Start of Passage shown
Branagh non innova niente a livello registico in questo ennesimo Amarcord, gli manca l'intensità quanto la sincerità di Fellini amabilmente perso nei suoi ricordi, a favore invece di un ricostruzione troppo calcolata, non nelle scenografie, ma nei toni quanto dei personaggi, giocando soprattutto con il posizionamento della macchina da presa, verso il basso, per dare un senso di potente autorità alle istituzioni (la chiesa e l'esercito), nonchè con l'angolazione delle inquadrature, ribaltando i punti di vista dei personaggi, nonchè gli sconvolgimenti sociali portati dalla guerra civile in atto, che spinge il padre (Jamie Dornan) a prendere sempre più in serie considerazione l'idea di lasciare Belfast, per trasferirsi altrove, vedendo in tale luogo un non futuro per sè ed i propri figli, sempre più influenzati dal fascino delle bande protestanti, alle quali per volontà, causa minacce dei capi o comunque per conformismo, vorrebbero unirsi, pur sapendo lo sbaglio di tale scelta, ma un padre assente ed una madre anch'essa impegnata in sua attività, prendere deviazioni sbagliate sull'autostrada è un attimo.
End of Passage shown
Start of Supplied material
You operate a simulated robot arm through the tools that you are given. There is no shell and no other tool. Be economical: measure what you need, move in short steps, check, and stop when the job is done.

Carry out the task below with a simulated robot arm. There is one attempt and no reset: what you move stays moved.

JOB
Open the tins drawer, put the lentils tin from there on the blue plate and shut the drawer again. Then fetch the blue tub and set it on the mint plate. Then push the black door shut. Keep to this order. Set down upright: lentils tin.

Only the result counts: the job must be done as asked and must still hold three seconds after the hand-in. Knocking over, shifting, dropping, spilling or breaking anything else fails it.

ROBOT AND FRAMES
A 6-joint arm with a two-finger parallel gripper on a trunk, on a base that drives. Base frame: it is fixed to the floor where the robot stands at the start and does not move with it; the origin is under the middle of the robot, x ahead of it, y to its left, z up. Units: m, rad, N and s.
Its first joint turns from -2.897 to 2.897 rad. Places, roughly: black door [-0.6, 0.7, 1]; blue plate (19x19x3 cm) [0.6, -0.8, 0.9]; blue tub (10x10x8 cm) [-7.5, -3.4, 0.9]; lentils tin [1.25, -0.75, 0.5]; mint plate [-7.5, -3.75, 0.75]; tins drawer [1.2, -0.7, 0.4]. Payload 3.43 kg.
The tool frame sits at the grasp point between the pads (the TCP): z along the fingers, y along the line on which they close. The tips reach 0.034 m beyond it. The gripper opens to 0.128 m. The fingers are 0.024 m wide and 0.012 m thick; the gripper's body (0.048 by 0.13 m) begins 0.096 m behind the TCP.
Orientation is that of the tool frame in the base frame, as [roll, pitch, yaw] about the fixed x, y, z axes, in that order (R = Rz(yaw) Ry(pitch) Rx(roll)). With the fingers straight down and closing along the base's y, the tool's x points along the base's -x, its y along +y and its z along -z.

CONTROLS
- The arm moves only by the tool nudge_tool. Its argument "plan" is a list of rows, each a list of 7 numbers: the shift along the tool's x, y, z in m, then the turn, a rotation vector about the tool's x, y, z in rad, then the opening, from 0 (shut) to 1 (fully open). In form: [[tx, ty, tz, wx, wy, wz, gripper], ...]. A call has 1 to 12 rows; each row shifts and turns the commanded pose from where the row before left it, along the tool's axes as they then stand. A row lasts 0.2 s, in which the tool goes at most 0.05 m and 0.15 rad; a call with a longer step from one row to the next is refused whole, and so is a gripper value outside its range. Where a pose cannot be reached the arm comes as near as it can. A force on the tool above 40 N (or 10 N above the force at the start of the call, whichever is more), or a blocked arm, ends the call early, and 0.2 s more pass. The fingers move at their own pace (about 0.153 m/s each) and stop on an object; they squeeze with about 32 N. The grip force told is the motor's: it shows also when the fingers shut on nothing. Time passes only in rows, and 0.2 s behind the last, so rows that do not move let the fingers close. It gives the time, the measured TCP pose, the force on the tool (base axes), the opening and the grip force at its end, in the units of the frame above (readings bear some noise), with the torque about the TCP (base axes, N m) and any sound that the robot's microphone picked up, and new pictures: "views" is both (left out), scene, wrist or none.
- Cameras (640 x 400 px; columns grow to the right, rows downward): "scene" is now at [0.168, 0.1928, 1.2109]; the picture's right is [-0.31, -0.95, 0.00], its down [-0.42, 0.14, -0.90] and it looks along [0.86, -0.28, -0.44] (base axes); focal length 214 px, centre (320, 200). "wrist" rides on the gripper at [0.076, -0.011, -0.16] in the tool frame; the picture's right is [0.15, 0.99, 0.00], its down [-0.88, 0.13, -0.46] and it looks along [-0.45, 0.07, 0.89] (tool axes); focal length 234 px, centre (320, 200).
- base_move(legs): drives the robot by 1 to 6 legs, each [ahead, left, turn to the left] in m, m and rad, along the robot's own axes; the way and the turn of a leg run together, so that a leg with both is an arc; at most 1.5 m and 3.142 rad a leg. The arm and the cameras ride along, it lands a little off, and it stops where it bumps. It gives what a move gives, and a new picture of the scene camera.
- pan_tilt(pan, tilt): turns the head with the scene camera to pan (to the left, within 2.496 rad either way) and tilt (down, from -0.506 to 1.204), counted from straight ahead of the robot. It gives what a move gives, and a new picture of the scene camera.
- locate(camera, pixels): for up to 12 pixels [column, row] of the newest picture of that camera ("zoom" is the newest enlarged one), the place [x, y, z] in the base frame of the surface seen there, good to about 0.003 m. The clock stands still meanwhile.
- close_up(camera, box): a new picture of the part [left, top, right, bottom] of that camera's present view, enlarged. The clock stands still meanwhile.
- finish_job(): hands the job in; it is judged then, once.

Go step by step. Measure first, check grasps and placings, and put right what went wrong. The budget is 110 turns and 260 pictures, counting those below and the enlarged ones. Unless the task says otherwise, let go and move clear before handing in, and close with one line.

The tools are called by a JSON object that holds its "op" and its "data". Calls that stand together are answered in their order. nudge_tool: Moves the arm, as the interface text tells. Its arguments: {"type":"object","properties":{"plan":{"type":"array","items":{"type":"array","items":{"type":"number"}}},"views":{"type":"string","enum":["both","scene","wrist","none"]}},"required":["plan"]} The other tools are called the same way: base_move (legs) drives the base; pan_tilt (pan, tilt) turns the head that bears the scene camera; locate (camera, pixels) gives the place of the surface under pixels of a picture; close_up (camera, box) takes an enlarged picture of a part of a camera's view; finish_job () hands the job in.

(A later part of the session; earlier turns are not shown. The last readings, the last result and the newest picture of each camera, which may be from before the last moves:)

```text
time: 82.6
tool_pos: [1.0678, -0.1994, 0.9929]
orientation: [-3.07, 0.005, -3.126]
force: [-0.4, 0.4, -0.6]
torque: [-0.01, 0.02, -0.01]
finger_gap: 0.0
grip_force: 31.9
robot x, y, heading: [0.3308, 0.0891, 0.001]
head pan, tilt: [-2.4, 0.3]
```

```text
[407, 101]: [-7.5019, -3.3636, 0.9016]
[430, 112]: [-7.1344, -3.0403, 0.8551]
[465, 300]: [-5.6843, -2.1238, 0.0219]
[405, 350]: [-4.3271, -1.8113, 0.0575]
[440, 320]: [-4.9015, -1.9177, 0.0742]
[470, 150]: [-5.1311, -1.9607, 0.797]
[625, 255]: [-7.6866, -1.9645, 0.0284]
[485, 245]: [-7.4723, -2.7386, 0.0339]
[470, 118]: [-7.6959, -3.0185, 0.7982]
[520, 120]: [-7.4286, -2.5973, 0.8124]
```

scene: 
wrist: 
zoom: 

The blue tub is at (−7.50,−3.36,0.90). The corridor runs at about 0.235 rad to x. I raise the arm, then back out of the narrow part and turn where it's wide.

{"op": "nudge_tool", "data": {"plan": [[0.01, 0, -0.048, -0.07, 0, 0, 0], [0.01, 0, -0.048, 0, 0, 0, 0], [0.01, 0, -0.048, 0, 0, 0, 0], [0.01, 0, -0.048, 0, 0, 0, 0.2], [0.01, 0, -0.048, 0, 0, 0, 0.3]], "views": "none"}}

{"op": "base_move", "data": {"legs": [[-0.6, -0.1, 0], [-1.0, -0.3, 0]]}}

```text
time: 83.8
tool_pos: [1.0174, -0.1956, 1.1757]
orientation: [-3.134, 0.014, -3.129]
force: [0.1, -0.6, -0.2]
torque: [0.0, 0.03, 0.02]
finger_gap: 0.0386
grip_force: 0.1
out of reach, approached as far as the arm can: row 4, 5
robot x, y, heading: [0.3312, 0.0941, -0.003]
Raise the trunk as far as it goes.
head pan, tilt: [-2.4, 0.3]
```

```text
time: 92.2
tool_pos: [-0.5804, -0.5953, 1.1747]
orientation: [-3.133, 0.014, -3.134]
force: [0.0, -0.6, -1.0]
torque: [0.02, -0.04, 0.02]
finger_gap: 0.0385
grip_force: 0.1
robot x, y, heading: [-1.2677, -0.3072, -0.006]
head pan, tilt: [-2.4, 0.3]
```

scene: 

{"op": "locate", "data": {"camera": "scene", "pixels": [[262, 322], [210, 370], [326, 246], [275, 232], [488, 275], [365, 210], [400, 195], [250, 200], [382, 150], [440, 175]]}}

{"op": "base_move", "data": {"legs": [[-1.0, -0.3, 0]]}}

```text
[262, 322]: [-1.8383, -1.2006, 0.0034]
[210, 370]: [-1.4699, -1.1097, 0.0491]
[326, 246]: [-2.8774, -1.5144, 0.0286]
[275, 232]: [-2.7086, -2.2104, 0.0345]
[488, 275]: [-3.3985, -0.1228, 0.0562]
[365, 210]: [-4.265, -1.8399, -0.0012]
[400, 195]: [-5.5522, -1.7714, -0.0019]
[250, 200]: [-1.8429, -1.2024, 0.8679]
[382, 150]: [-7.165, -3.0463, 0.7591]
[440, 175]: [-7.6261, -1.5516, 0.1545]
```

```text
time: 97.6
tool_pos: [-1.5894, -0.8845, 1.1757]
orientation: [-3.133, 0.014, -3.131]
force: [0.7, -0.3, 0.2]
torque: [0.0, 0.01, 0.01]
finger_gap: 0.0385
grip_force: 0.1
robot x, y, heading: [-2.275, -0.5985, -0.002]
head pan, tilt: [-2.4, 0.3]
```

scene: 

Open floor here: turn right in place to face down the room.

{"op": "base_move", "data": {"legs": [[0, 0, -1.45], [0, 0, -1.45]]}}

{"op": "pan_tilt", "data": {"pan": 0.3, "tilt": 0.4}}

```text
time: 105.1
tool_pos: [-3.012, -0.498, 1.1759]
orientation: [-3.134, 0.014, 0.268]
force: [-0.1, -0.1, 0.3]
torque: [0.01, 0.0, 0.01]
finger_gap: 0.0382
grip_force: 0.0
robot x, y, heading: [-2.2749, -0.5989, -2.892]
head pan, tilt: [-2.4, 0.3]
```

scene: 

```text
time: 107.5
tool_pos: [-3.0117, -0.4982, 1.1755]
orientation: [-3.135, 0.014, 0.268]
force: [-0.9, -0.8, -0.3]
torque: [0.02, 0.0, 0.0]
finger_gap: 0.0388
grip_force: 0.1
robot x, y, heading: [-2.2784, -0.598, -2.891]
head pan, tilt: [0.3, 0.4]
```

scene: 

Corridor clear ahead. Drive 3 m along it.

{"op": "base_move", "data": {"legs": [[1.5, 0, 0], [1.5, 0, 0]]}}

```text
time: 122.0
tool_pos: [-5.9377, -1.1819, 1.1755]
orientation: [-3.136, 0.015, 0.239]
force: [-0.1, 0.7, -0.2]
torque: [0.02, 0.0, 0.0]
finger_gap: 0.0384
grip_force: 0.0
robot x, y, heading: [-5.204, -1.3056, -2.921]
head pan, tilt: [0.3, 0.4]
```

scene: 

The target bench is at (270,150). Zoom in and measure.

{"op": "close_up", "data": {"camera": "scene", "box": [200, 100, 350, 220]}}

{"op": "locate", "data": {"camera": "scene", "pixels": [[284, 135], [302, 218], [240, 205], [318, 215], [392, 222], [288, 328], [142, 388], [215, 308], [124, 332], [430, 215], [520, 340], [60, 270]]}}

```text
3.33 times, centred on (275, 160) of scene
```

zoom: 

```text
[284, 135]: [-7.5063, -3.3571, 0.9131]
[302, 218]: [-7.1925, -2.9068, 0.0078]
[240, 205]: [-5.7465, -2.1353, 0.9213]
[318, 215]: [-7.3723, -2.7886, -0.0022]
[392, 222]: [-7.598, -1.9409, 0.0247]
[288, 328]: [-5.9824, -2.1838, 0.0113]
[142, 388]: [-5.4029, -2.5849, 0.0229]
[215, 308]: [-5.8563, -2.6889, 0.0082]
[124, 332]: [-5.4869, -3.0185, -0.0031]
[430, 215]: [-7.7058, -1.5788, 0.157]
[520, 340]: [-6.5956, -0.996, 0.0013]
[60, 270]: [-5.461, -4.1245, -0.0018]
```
End of Supplied material
Given task: Write out the whole passage shown again, unchanged.

Expected answer:
Branagh non innova niente a livello registico in questo ennesimo Amarcord, gli manca l'intensità quanto la sincerità di Fellini amabilmente perso nei suoi ricordi, a favore invece di un ricostruzione troppo calcolata, non nelle scenografie, ma nei toni quanto dei personaggi, giocando soprattutto con il posizionamento della macchina da presa, verso il basso, per dare un senso di potente autorità alle istituzioni (la chiesa e l'esercito), nonchè con l'angolazione delle inquadrature, ribaltando i punti di vista dei personaggi, nonchè gli sconvolgimenti sociali portati dalla guerra civile in atto, che spinge il padre (Jamie Dornan) a prendere sempre più in serie considerazione l'idea di lasciare Belfast, per trasferirsi altrove, vedendo in tale luogo un non futuro per sè ed i propri figli, sempre più influenzati dal fascino delle bande protestanti, alle quali per volontà, causa minacce dei capi o comunque per conformismo, vorrebbero unirsi, pur sapendo lo sbaglio di tale scelta, ma un padre assente ed una madre anch'essa impegnata in sua attività, prendere deviazioni sbagliate sull'autostrada è un attimo.